Wednesday, January 27, 2010

iPad - missing the point

All the reviews for the Apple iPad seem to be positioning it as a Kindle competitor.

This is rather silly as the point of kindling is that you use it to start the fire. It is the first fuel to be consumed.

To understand where Amazon is going with Kindle people should look to the fact that there is already a Kindle viewer for the iPhone which according to the Apple site should work on the iPad unless Apple is silly enough to attempt to block it. There is also a Kindle reader for the PC and a reader for Mac is promised.

The point of the Kindle was to allow Amazon to build an early lead in the eBook market and to prevent Apple from dislodging it in the way that Apple has managed to dismantle the power of the record labels. Kindle has clearly met that objective.

The iPad is simply a logical extension of the Kindle concept that is optimized for video, games and pictures rather than a dedicate book reader.

Rather too much is also being made of Amazon's recent 'change' in their pricing policy. Under the old pricing policy the publisher got 30% of the recommended retail price which Amazon routinely discounted by a third. So the publisher would recommend a price of $15 which Amazon would discount to $10 and receive $4.50 per copy. Under the new scheme the publisher gets 70% of the sales price provided they agree to a recommended price of $2.99 to $9.99 that is at least 20% lower than the hardcover price and agrees to enable text-to-speech. So the royalty rates are actually rising from 45% to 70% and only if the publisher is also willing to take a considerable price cut.
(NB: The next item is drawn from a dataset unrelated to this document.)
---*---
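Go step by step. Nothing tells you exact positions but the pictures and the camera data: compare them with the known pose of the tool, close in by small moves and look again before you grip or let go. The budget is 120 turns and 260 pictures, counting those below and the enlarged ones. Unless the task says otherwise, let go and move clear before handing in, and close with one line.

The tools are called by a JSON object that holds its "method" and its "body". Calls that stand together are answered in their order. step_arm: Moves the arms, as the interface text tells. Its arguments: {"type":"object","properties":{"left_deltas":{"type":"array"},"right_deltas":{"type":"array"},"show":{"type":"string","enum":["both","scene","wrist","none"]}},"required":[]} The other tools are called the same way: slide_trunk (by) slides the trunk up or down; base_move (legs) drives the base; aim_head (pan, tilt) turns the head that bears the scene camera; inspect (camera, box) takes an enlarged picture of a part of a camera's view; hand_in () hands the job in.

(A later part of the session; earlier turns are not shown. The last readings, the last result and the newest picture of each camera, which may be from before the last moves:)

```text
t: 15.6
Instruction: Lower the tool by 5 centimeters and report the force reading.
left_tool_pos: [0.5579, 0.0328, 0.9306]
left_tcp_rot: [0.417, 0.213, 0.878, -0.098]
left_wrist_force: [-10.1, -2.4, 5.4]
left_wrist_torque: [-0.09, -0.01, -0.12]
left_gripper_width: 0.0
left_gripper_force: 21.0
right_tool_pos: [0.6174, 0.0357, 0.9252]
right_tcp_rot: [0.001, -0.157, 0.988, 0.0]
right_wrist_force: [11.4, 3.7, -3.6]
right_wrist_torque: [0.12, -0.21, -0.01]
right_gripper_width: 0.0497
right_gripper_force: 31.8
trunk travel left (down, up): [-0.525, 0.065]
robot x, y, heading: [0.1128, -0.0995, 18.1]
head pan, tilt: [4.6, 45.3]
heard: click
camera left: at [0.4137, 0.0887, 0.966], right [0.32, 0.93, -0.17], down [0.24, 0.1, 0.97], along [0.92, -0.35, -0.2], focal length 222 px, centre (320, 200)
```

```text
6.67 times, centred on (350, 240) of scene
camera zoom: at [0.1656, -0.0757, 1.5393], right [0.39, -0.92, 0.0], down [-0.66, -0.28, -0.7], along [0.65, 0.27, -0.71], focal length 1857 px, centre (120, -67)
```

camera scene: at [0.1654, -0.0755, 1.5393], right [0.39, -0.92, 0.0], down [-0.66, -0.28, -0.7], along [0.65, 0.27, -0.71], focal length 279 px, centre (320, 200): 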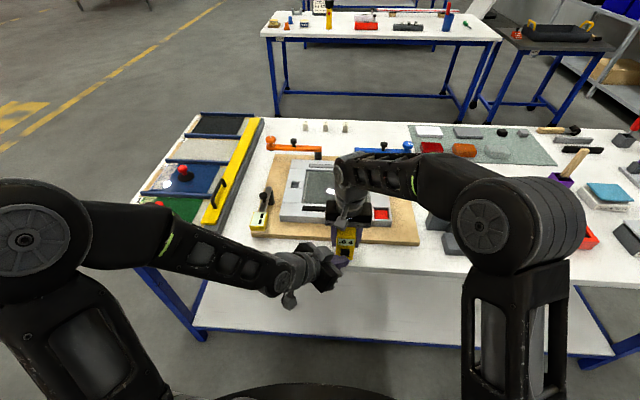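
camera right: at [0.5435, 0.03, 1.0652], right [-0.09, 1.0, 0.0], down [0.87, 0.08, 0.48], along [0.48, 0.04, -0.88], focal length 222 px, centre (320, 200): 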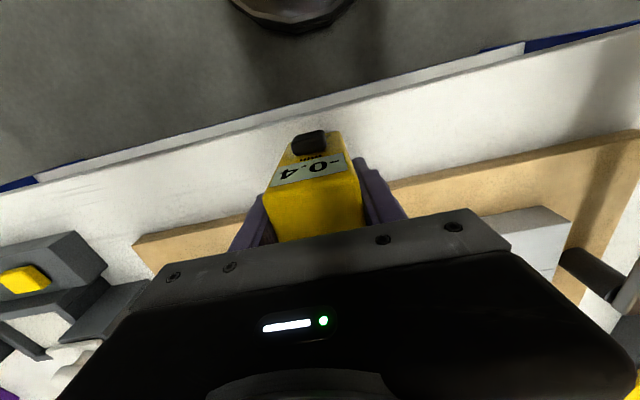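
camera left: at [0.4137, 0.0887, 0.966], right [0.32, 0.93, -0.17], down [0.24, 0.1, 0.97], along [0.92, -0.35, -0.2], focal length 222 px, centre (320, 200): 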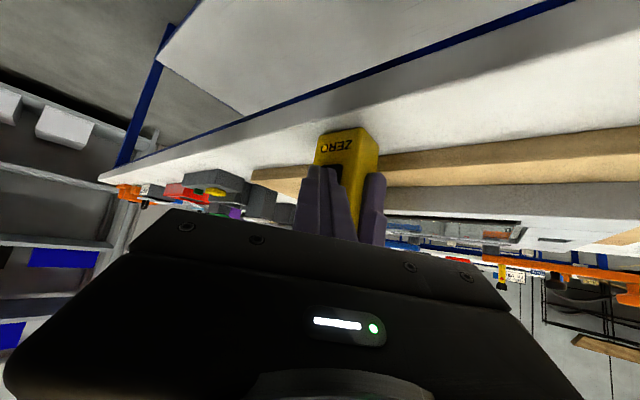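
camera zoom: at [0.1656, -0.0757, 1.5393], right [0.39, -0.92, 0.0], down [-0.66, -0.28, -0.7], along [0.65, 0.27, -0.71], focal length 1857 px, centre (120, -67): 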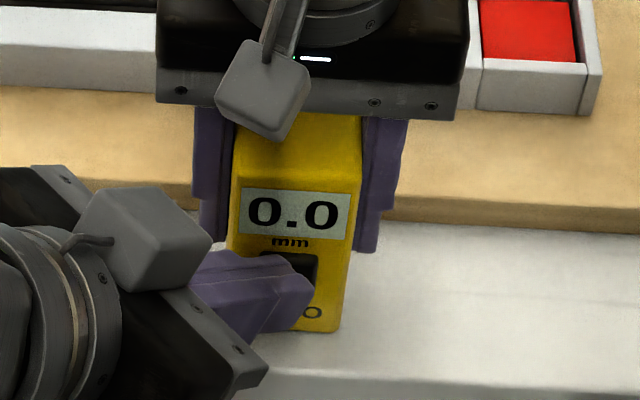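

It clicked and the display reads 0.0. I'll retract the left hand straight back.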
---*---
The net result is that it makes little sense for a publisher to charge more than $9.99 for a Kindle book unless they are going to charge a minimum of $23.33.

Amazon is still making a nice profit from Kindle sales, but their cost of sales is no longer negligible. Associate fees are 10% of Kindle sales and the costs associated with payment processing and running the Amazon site and brand are likely to take up another 10%. Kindle royalties might rise a little further in the future, but any rise is going to significantly cut into Amazon's profit.